____ Recorded information
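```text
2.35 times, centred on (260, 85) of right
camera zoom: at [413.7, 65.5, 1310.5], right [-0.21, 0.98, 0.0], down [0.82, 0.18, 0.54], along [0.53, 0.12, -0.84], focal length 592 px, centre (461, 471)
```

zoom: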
________
What you need to do: Supply the part of the passage that comes after its last sentence.
____ Passage
International economic sanctions have recently enjoyed an upsurge of governmental and public attention. Over the last decade various governments, but especially those of the United States and other Western countries, have imposed or threatened economic sanctions in a wide variety of conflicts. In democratic societies there have been even more frequent demands from the public for the imposition of sanctions against foreign targets. At times it appears that economic sanctions are being looked upon as an instrument of first resort - an easy way out for governments anxious to act, and to be seen to act, whether or not the economic sanctions can and do achieve the objectives claimed for them.
This preoccupation raises important questions about the utility of international economic sanctions as a policy instrument. This volume seeks to address this issue of utility and to clarify what international economic sanctions can and cannot usefully do. If properly designed and effectively applied, international economic sanctions offer the opportunity to act firmly in pursuit of policy goals without resort to the use of military force. If not, excessive rhetoric can lead to exaggerated public expectations, which if not realised can threaten to devalue the policy instrument and diminish its utility even where it would otherwise be appropriate.
International economic sanctions are deliberate government actions to inflict economic deprivation on a target state or society, through the limitation or cessation of customary economic relations. These involve trade and financial measures, including controls upon exports to the target, restrictions upon imports from the target, and interruptions of official or commercial finance, such as cutting off aid or freezing assets. For the purposes of this study, economic sanctions will be considered only as a subset of the larger category of instruments of economic statecraft.1 This book will focus only upon economic sanctions as tools in specific peace-time conflict situations. Though there have been many instances of the imposition of economic sanctions as part of an overall war effort, the interest here is in economic sanctions as an alternative to military force, rather than a complement to it. Economic sanctions will be distinguished from positive economic inducements, from ongoing differentiation of economic treatment in monetary or commercial relations, and from non-economic sanctions, such as the suspension of cultural exchanges or diplomatic relations.
The fundamental question most often raised about economic sanctions is, ā€˜Do they work?’ That in turn raises other analytic questions about the purposes, practices and consequences of sanctions. This volume seeks to offer systematic comparative analysis of major individual cases of the imposition of international economic sanctions, in order to examine the utility of sanctions in each case and to draw general conclusions about the future prospects of economic sanctions as a policy instrument in international conflict.
The cases examined here are by no means exhaustive,2 but do represent the major instances of the imposition of international economic sanctions and the major consequences associated with international economic sanctions in the post-Second World War period. To ensure comparability of analysis, each author was asked to address the following questions:
1.What were the objectives which the sanctions were intended to achieve (which may involve a distinction between rhetorical and real purposes)?
2.What particular sanctions were adopted?
3.What was the effect of the sanctions on the target?
4.What was the degree of success in realisation of the objectives?
5.What factors contributed to or militated against the realisation of the objectives?
6.What unintended consequences resulted from the application of sanctions?
The various chapters have been edited to ensure uniformity of style, but each author is responsible for the accuracy of the content and footnote references.
________
The reply:
Part one of the book examines the application of international economic sanctions by multilateral organisations. Kim Nossal contrasts the underlying philosophical purposes of economic sanctions in the Covenant of the League of Nations and the Charter of the United Nations. Douglas Anglin explores the experience of the United Nations in its two major exercises of the imposition of economic sanctions against South Africa and Rhodesia.
Part two deals with Western economic sanctions in East-West conflicts, which is perhaps the most prominent and ongoing category. Paul Evans examines the Western, and especially Canadian, experience with economic sanctions against the People’s Republic of China. Sergio Roca considers the case of economic sanctions against Cuba. Peggy Falkenheim assesses the Western sanctions against the Soviet Union following its invasion of Afghanistan. Paul Marantz evaluates the Western economic sanctions in the Polish crisis.
Part three concerns examples of international economic sanctions by non-Western states, in non-East-West conflicts. David Dewitt analyses the Arab boycott of Israel, while Roy Licklider studies the 1973 Arab oil embargo of the United States.
Part four shifts focus from the effect of economic sanctions on the target to some of the collateral or unintended effects. These two chapters assess the impact of economic sanctions on the initiator. Robert Paarlberg evaluates the consequences for the participants, especially the United States and Canada, of the 1980–81 grain embargo of the Soviet Union initiated following the invasion of Afghanistan. Bernard Wolf studies the economic impact on the United States and on US multinational corporations of the Siberian gas pipeline sanctions in 1981–82.
Part five investigates the impact of economic sanctions on third parties. Howard Stanislawski examines the economic impact on Canada and the United States of the Arab boycott of Israel, and the different legislative and regulatory responses in those two countries to the effects of the boycott. David Leyton-Brown assesses the legal and political problems which arise from the extraterritorial application of US trade sanctions, and the possible responses of affected goverments. John Kirton reviews the problems of alliance consultation and Canadian involvement in four Western sanctions cases: the Iranian hostage crisis, the Afghanistan crisis, the Polish crises, and the Falklands/Malvinas war.
Part six draws conclusions about the utility of international economic sanctions as a policy instrument. Lawrence Brady provides a most useful indication of the policy-thinking in the Reagan Administration. Finally, David Leyton-Brown clarifies lessons which may be learned about the purposes, application and effects of international economic sanctions, and offers policy prescriptions for the effective design and implementation of sanctions in the future.

Notes

1.David A. Baldwin, Economic Statecraft (Princeton University Press, Princeton N.J., 1985).
2.See Gary Hufbauer and Jeffrey J. Schott, Economic Sanctions in Support of Foreign Policy Goals (Institute for International Economics, Washington D.C., October 1983).

PART I

ECONOMIC SANCTIONS BY MULTILATERAL ORGANISATIONS

Chapter Two

ECONOMIC SANCTIONS IN THE LEAGUE OF NATIONS AND THE UNITED NATIONS

Kim Richard Nossal

The purpose of this chapter is not to survey the several attempts during the twentieth century of international organisations to deter aggression by states, to change the behaviour of members of the international system, or to punish transgressions by imposing economic sanctions against members of the society of states. That history forms the basis of an extant literature of considerable size,1 to which a brief chapter as this could not do justice.
Rather, this chapter will discuss the mechanisms used by the two universal international organisations this century to formulate a means of securing compliance to international law. It begins by examining the distance that has grown between our understanding of sanctions in the latter part of the twentieth century, and the understanding of sanctions that underlay both the Covenant of the League of Nations and the Charter of the United Nations. The provisions of the League and the United Nations with regard to economic mechanisms of compliance will be examined in an attempt to contrast the differences between the interwar and postwar regimes.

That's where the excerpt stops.